### PASSAGE SHOWN:
SEOUL (Reuters) - Samsung Group [SAGR.UL] chief Jay Y. Lee was questioned by South Korea's special prosecutor for more than 15 hours as part of an investigation into a graft scandal that threatens to topple President Park Geun-hye.

The 48-year-old executive, the third-generation leader of the country's top conglomerate, made no comment as he was shown on live television leaving the prosecutor's office in southern Seoul in a black car early on Tuesday.

Lee, who has denied allegations of bribery through Samsung Group spokespeople, had arrived at the office on Monday morning.

South Korea's special prosecutor has focused on Samsung Group's relationship with Park, accusing Lee in his capacity as Samsung chief of pledging 43 billion won to a business and organizations backed by Park's friend, Choi Soon-sil, in exchange for support of a 2015 merger of two Samsung companies.

Proving illicit dealings between Park or those linked to her and Samsung Group is critical for the special prosecutor's case that ultimately targets Park, analysts have said.

The prosecution has also identified four other Samsung executives as suspects and have summoned three of them.

### COLLECTED MATERIAL:
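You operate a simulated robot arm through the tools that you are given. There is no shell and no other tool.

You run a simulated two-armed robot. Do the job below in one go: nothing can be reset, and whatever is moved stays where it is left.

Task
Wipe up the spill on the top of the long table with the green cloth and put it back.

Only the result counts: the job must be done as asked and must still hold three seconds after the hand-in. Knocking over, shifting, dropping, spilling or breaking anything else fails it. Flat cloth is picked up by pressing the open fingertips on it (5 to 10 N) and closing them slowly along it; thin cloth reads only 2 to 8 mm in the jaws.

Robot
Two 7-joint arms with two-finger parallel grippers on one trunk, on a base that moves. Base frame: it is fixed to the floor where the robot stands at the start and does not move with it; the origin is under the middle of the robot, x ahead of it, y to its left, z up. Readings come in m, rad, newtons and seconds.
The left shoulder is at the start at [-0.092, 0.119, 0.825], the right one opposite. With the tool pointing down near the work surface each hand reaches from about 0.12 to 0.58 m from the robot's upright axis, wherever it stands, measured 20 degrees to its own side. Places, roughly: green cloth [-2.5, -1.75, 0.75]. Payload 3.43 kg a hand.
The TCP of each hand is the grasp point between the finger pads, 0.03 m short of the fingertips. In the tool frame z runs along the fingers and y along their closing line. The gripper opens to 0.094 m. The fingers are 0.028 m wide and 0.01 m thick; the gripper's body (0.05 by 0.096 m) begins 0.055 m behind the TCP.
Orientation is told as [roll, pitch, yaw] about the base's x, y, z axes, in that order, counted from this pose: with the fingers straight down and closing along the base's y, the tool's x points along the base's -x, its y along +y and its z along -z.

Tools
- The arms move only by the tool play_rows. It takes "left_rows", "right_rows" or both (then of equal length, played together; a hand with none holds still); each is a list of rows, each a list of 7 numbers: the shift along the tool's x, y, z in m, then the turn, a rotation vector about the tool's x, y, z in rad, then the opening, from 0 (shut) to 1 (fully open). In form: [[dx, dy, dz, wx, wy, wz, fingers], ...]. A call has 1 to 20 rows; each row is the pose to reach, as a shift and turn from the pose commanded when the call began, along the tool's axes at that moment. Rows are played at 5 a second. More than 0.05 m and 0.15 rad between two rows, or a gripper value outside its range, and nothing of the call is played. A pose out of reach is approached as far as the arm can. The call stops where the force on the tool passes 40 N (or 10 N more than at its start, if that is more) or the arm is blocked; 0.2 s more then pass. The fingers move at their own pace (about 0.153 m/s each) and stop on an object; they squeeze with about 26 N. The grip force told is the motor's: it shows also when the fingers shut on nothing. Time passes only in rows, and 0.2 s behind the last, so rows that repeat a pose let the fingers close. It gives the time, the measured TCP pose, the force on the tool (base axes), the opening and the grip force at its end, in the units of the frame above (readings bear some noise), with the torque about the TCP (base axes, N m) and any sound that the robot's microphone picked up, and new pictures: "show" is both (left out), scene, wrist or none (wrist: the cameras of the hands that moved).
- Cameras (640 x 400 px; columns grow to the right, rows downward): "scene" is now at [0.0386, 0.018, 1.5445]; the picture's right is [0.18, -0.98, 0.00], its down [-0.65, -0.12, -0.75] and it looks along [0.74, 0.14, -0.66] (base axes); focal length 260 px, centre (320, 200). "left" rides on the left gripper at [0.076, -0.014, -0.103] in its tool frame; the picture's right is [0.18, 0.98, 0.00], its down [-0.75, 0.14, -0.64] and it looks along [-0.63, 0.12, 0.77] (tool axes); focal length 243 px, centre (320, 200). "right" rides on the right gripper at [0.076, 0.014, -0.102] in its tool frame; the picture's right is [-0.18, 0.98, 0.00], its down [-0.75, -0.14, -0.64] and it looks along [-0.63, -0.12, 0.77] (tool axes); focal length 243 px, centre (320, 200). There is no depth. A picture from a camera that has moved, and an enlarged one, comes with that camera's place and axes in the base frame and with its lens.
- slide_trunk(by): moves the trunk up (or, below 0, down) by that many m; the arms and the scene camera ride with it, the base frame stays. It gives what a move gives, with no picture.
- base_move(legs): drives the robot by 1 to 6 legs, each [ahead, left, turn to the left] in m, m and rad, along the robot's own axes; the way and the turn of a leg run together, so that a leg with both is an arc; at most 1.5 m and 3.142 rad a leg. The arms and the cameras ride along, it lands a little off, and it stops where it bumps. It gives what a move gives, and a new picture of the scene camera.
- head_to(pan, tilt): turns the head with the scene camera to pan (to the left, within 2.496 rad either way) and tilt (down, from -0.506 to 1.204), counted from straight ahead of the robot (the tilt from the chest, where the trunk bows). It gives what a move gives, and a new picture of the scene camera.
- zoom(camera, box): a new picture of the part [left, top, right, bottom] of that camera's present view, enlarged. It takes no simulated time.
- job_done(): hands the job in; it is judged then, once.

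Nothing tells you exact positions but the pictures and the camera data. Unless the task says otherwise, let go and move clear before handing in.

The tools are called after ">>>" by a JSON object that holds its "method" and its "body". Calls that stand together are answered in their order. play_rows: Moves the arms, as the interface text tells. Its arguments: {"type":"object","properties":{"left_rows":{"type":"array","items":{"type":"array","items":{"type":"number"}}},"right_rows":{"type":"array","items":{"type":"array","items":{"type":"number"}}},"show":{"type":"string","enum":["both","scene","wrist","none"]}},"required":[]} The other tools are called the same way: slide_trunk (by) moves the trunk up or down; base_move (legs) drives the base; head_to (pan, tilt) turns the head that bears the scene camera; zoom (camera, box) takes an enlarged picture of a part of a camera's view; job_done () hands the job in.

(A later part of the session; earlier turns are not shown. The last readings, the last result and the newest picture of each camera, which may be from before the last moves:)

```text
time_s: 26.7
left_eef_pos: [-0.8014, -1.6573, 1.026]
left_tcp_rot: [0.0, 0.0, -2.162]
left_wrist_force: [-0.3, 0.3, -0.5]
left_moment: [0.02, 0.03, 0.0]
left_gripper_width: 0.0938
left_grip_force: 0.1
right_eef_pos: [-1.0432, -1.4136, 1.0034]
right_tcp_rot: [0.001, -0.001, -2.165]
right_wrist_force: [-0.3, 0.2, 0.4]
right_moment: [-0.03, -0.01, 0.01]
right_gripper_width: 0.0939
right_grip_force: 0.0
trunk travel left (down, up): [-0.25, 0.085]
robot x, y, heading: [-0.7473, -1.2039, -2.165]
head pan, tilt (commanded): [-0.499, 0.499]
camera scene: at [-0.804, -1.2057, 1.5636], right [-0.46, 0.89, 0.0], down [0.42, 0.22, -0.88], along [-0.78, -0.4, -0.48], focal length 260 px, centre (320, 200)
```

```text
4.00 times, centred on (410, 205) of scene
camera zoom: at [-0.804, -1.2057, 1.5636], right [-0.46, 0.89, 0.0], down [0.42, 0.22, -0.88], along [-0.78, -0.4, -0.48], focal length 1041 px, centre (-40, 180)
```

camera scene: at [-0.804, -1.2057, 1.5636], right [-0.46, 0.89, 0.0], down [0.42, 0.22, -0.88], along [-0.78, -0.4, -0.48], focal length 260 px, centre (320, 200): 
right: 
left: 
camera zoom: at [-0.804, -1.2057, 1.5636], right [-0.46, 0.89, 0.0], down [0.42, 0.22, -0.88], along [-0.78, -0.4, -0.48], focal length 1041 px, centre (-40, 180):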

### WRITTEN PROBLEM A:
Make a faithful copy of the passage shown.
### WRITTEN PROBLEM B:
Repeat these lines exactly and nothing more: the one containing "Only the result", the one containing "The left shoulder", and all the lines between.

### CORRECT ANSWER A:
SEOUL (Reuters) - Samsung Group [SAGR.UL] chief Jay Y. Lee was questioned by South Korea's special prosecutor for more than 15 hours as part of an investigation into a graft scandal that threatens to topple President Park Geun-hye.

The 48-year-old executive, the third-generation leader of the country's top conglomerate, made no comment as he was shown on live television leaving the prosecutor's office in southern Seoul in a black car early on Tuesday.

Lee, who has denied allegations of bribery through Samsung Group spokespeople, had arrived at the office on Monday morning.

South Korea's special prosecutor has focused on Samsung Group's relationship with Park, accusing Lee in his capacity as Samsung chief of pledging 43 billion won to a business and organizations backed by Park's friend, Choi Soon-sil, in exchange for support of a 2015 merger of two Samsung companies.

Proving illicit dealings between Park or those linked to her and Samsung Group is critical for the special prosecutor's case that ultimately targets Park, analysts have said.

The prosecution has also identified four other Samsung executives as suspects and have summoned three of them.

### CORRECT ANSWER B:
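Only the result counts: the job must be done as asked and must still hold three seconds after the hand-in. Knocking over, shifting, dropping, spilling or breaking anything else fails it. Flat cloth is picked up by pressing the open fingertips on it (5 to 10 N) and closing them slowly along it; thin cloth reads only 2 to 8 mm in the jaws.

Robot
Two 7-joint arms with two-finger parallel grippers on one trunk, on a base that moves. Base frame: it is fixed to the floor where the robot stands at the start and does not move with it; the origin is under the middle of the robot, x ahead of it, y to its left, z up. Readings come in m, rad, newtons and seconds.
The left shoulder is at the start at [-0.092, 0.119, 0.825], the right one opposite. With the tool pointing down near the work surface each hand reaches from about 0.12 to 0.58 m from the robot's upright axis, wherever it stands, measured 20 degrees to its own side. Places, roughly: green cloth [-2.5, -1.75, 0.75]. Payload 3.43 kg a hand.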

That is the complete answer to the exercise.